TOKYO: Japan’s benchmark Nikkei share average pulled back from a more than 29-1/2-year high on Monday, as investors chose to pocket profits amid some concerns of overheating after five consecutive weeks of gains.
The Nikkei index fell 0.4% to 26,645.23 by the midday break, after hitting its highest level since April 1991 of at the open. The broader Topix lost 0.47% to 1,767.55.
Nearly two-thirds of the 33 sector sub-indexes on the Tokyo exchange traded lower, with metal products, precision instruments and airlines leading the decline.
Tokyo stocks opened higher, tracking positive cues from Wall Street’s Friday session, before reversing course on profit-taking.
Major U.S. stock indexes rose to all-time highs last week as downbeat U.S. jobs data raised expectations for a new fiscal relief bill.
Back home, Prime Minister Yoshihide Suga said on Friday he would decide on an economic stimulus package early this week, adding that green and digital initiatives would be core to the recovery from the coronavirus pandemic.
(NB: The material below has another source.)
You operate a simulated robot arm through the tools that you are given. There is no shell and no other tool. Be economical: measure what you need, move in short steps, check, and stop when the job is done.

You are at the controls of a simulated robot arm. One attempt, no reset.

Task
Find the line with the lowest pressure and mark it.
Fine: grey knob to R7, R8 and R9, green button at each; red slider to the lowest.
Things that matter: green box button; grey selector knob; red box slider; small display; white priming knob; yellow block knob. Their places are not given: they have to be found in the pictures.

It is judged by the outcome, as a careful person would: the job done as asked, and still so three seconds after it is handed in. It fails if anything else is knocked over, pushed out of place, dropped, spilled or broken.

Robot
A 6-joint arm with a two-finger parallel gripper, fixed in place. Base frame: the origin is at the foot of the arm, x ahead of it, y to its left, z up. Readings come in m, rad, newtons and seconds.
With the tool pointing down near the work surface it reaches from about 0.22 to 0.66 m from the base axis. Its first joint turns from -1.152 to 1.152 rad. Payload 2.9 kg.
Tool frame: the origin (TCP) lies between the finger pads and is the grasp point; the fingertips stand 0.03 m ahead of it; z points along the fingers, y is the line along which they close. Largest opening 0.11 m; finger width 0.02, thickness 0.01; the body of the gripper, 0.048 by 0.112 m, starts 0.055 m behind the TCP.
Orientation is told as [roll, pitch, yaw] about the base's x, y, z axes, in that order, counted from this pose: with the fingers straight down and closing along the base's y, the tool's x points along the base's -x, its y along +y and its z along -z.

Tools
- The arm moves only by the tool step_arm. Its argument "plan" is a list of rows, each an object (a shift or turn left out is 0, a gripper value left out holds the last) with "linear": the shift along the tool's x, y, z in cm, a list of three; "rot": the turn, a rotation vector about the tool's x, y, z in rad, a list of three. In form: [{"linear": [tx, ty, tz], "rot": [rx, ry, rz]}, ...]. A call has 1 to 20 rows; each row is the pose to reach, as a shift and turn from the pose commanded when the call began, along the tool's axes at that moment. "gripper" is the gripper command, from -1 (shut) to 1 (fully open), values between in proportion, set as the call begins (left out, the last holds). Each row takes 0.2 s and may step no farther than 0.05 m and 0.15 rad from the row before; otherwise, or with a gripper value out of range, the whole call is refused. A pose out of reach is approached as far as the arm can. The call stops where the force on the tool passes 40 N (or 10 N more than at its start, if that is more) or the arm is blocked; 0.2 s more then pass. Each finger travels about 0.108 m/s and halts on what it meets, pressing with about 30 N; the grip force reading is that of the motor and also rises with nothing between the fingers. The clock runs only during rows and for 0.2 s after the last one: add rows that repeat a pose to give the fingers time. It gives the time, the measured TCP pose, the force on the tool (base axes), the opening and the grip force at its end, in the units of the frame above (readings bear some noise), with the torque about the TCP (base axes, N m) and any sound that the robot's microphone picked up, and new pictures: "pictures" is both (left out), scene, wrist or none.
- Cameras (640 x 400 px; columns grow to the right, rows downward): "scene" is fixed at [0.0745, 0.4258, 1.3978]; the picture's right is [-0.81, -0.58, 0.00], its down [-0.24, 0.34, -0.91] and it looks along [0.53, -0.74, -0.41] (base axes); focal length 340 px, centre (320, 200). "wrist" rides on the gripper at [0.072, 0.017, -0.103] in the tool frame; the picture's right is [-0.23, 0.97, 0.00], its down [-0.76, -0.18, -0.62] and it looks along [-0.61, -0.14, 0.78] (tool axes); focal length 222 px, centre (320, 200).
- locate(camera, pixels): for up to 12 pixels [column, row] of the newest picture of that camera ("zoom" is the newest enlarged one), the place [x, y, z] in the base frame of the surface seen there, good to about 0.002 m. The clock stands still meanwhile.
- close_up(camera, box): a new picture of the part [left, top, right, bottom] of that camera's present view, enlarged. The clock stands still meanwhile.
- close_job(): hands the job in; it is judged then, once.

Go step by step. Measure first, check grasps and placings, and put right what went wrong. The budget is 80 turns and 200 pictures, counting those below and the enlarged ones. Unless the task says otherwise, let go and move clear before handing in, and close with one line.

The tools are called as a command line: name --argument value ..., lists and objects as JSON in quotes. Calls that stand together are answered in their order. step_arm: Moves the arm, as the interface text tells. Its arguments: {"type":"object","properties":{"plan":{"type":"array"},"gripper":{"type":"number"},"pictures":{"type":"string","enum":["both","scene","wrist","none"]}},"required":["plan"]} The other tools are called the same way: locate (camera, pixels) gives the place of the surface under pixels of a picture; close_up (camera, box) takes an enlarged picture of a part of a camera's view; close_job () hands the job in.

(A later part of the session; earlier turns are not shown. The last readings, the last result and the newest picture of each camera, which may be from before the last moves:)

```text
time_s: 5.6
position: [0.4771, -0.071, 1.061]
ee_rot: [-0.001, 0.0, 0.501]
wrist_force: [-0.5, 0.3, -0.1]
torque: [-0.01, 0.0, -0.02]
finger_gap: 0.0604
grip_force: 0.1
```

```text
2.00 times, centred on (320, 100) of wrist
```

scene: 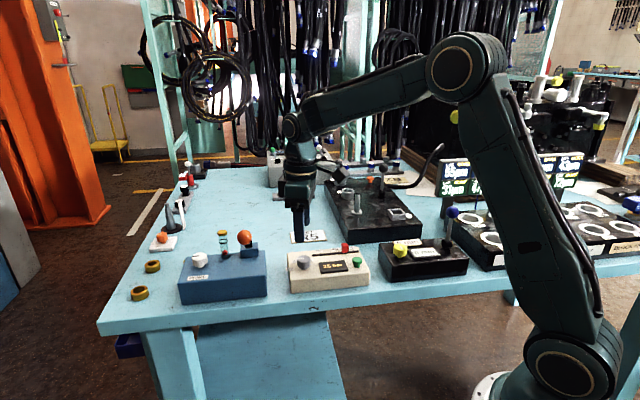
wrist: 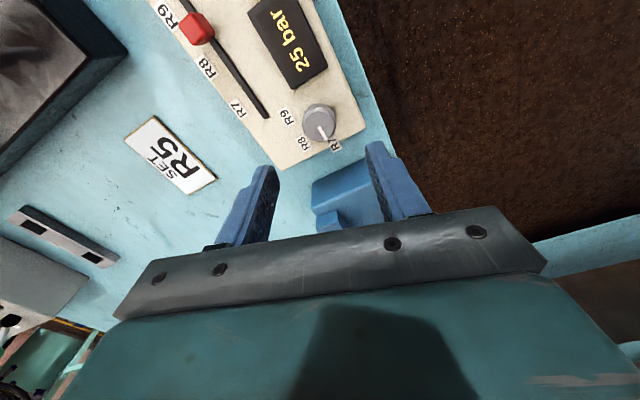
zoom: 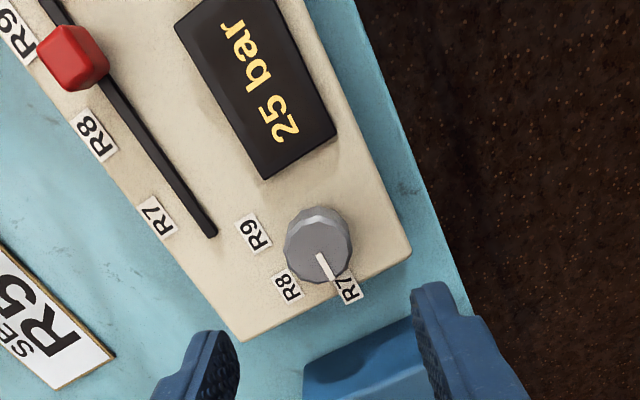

Local stocks have been prone to profit-booking due to persistent concerns of an overheating market, some market participants said.
Among the Topix 30 underperformers, Shin-Etsu Chemical Co Ltd fell 3.43% and Hoya Corp slipped 1.58%.
The top percentage losers in the index were Rakuten Inc, Olympus Corp and Sumco Corp, dropping between 4.65% and 5.19%.
Among individual gainers, semiconductor stocks tracked their U.S. peers higher, with Advantest climbing 1.47% and Tokyo Electron adding more than 1.3%.
Dentsu Group Inc inched up 0.85%, after the Japanese advertising giant said it was expecting a smaller net loss for the year ending in December compared to the prior year.